**Your goal:**
Search the material below for the string "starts" and list each line that holds it.

— Begin —

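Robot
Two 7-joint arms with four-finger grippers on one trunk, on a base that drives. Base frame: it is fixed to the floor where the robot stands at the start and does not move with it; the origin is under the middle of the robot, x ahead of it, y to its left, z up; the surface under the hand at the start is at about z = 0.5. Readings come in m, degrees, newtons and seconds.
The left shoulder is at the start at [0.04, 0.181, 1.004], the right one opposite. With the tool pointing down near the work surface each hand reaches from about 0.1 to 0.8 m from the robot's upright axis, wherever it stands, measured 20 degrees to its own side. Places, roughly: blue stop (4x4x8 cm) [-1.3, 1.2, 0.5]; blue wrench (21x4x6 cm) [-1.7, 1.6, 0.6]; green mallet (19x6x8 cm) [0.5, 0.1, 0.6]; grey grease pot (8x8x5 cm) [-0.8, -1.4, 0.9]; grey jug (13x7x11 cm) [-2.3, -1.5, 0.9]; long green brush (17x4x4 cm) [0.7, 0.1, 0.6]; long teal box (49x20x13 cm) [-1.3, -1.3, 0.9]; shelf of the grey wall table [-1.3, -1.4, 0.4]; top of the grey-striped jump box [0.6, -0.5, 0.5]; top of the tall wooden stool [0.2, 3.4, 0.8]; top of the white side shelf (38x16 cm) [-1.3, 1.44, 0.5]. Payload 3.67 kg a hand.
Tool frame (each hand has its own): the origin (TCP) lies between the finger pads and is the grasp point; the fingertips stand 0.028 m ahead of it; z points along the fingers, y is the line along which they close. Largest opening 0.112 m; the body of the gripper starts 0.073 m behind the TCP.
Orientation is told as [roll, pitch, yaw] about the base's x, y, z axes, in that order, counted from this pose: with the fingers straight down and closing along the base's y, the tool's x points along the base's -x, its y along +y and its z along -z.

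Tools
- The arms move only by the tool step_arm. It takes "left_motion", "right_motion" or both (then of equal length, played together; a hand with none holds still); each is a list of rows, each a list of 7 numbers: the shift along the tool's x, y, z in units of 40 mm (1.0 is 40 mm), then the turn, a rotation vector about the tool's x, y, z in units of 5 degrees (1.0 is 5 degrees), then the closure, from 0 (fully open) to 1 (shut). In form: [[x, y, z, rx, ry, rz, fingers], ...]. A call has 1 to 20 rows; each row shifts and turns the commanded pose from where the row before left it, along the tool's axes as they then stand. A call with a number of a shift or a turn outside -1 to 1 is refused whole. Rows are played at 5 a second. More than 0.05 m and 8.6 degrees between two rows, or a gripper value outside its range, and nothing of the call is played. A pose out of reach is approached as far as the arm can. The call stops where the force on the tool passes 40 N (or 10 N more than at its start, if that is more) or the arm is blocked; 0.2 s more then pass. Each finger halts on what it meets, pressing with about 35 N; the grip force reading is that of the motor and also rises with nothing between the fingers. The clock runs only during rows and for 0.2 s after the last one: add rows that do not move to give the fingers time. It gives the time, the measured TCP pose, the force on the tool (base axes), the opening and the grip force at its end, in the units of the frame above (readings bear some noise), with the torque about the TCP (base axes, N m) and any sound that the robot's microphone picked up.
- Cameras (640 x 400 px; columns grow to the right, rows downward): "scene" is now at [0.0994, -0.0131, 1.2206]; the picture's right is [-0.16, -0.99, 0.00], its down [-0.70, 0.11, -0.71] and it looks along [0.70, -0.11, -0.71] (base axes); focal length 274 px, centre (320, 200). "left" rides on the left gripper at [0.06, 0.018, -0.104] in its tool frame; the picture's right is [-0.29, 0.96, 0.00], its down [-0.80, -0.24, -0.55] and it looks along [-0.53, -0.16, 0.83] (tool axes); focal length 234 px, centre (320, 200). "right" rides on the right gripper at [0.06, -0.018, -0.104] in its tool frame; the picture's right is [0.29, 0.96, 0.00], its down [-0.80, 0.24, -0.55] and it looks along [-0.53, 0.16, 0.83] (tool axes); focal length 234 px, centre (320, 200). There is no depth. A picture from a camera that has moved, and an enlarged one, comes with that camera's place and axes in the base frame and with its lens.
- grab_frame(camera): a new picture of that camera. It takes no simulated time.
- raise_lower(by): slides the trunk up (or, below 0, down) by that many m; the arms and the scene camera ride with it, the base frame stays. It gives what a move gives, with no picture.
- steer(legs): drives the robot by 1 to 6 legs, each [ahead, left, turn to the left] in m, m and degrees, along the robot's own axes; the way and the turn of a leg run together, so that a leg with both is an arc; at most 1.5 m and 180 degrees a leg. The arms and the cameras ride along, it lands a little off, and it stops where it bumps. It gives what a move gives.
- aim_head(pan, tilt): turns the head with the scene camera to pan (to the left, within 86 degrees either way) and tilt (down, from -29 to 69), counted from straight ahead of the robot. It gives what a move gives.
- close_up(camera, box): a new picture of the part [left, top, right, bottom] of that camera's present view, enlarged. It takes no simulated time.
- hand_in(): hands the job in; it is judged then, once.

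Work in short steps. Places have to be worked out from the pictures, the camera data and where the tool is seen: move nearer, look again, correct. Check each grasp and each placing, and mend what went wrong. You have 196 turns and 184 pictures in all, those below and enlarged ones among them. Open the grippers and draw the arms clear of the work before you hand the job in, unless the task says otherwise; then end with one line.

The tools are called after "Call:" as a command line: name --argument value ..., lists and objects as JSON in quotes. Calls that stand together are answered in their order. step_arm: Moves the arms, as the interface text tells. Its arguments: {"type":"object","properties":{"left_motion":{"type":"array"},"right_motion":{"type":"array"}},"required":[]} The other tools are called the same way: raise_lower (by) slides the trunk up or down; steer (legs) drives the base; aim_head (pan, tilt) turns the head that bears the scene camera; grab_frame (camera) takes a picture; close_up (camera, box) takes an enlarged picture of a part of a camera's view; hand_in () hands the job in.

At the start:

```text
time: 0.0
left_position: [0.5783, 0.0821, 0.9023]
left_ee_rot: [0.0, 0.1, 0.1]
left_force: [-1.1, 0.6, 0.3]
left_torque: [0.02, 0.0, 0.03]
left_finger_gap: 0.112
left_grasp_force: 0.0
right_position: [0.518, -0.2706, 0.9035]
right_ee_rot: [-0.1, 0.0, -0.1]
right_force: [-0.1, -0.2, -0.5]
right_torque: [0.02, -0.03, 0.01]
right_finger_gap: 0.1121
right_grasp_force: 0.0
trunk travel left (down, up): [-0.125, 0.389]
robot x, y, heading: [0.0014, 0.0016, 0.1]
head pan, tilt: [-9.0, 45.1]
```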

— End —
— Begin —

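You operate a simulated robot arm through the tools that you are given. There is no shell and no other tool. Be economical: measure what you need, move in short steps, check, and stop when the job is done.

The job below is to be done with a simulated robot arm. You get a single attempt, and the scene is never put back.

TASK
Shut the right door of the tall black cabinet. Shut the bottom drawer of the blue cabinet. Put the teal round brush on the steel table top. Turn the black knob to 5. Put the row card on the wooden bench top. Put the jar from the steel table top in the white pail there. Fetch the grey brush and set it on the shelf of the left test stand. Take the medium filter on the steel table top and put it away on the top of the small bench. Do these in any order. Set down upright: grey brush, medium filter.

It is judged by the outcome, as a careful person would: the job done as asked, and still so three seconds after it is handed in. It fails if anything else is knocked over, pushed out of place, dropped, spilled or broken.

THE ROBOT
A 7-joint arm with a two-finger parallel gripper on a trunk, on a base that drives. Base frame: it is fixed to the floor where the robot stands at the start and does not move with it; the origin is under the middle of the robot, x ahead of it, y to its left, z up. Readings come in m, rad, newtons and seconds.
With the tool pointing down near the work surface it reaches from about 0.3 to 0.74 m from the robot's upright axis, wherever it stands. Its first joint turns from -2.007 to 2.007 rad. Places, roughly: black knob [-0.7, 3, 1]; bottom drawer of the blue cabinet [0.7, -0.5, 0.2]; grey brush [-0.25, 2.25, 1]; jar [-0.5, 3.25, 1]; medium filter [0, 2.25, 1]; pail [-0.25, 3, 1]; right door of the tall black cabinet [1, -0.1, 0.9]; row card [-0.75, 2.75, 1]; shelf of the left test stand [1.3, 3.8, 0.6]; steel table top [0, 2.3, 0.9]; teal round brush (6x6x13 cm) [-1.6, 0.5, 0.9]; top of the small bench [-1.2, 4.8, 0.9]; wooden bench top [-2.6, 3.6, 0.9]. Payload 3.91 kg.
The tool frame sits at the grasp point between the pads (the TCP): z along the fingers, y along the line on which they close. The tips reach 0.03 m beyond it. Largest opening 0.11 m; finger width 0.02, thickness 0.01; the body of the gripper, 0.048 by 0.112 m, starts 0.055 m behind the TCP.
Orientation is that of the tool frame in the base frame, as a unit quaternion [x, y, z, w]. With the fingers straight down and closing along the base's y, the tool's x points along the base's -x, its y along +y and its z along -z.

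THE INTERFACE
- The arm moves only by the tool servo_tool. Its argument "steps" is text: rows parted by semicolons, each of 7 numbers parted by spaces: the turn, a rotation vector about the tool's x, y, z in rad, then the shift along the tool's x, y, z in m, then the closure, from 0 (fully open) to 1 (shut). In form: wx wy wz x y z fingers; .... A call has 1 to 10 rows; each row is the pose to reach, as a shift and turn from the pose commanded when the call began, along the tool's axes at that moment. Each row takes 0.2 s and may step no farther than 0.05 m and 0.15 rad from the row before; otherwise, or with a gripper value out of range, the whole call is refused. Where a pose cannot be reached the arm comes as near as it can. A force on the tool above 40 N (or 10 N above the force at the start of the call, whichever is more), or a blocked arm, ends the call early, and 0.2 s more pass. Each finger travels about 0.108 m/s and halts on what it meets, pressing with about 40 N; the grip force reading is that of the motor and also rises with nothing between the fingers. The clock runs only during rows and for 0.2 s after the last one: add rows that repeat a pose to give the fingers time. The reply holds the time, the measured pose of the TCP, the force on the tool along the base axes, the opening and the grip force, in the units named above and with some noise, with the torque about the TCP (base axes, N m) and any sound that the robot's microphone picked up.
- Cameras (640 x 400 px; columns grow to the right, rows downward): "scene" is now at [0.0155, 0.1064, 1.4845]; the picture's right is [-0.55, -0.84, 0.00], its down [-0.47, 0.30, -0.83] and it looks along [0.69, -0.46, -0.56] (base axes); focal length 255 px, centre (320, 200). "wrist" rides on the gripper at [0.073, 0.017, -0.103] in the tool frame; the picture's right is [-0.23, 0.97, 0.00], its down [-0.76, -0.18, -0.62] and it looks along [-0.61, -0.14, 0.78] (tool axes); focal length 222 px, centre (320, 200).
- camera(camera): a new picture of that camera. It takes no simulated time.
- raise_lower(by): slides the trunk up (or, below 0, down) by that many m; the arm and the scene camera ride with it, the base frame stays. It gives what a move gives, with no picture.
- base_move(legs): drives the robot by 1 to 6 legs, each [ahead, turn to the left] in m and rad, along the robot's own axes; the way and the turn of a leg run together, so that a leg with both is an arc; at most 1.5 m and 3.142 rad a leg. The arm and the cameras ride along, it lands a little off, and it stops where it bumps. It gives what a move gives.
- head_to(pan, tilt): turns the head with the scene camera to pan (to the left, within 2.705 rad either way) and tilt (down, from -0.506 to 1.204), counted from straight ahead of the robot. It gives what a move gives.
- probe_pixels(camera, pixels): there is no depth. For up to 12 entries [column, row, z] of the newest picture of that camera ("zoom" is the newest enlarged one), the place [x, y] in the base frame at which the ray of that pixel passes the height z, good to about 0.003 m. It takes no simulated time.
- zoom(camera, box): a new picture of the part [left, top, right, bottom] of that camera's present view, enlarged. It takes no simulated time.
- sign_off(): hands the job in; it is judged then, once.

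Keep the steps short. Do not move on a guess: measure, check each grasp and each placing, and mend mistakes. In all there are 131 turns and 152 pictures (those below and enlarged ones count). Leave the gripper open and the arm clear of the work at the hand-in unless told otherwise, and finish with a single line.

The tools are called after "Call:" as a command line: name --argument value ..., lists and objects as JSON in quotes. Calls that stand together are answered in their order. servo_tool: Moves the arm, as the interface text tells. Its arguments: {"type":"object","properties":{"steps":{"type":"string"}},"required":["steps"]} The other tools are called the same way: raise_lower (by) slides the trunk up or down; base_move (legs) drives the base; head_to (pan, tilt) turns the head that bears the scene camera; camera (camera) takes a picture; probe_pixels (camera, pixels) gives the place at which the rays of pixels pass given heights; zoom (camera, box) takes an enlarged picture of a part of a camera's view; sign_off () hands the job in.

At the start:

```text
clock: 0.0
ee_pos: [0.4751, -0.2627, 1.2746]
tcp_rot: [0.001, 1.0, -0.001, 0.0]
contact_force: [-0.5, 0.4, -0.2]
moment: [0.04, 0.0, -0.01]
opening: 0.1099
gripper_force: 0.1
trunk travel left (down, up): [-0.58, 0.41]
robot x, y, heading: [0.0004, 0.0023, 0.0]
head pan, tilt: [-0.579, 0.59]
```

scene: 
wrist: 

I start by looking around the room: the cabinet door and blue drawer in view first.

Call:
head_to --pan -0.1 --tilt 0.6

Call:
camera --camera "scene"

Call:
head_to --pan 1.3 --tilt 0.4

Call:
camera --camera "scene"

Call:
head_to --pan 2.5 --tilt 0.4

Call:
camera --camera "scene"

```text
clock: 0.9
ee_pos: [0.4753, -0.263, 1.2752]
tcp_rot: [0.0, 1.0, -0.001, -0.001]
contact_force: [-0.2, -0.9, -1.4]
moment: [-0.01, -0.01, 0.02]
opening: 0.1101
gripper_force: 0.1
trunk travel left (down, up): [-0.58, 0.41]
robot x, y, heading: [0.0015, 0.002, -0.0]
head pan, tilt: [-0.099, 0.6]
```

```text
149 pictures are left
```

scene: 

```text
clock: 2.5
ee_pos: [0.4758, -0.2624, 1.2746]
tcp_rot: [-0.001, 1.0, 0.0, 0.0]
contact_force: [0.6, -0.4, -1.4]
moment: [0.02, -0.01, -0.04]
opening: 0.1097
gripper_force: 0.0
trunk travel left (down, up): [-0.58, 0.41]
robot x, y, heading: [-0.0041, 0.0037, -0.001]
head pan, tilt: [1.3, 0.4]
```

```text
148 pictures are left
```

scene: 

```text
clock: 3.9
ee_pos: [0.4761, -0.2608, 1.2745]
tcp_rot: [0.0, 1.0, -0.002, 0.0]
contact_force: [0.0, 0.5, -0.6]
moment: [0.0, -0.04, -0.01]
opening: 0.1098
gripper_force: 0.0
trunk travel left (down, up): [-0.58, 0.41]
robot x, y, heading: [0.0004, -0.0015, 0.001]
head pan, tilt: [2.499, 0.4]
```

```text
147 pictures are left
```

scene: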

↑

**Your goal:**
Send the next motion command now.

— End —

**Correct output:**
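Tool frame (each hand has its own): the origin (TCP) lies between the finger pads and is the grasp point; the fingertips stand 0.028 m ahead of it; z points along the fingers, y is the line along which they close. Largest opening 0.112 m; the body of the gripper starts 0.073 m behind the TCP.
The tool frame sits at the grasp point between the pads (the TCP): z along the fingers, y along the line on which they close. The tips reach 0.03 m beyond it. Largest opening 0.11 m; finger width 0.02, thickness 0.01; the body of the gripper, 0.048 by 0.112 m, starts 0.055 m behind the TCP.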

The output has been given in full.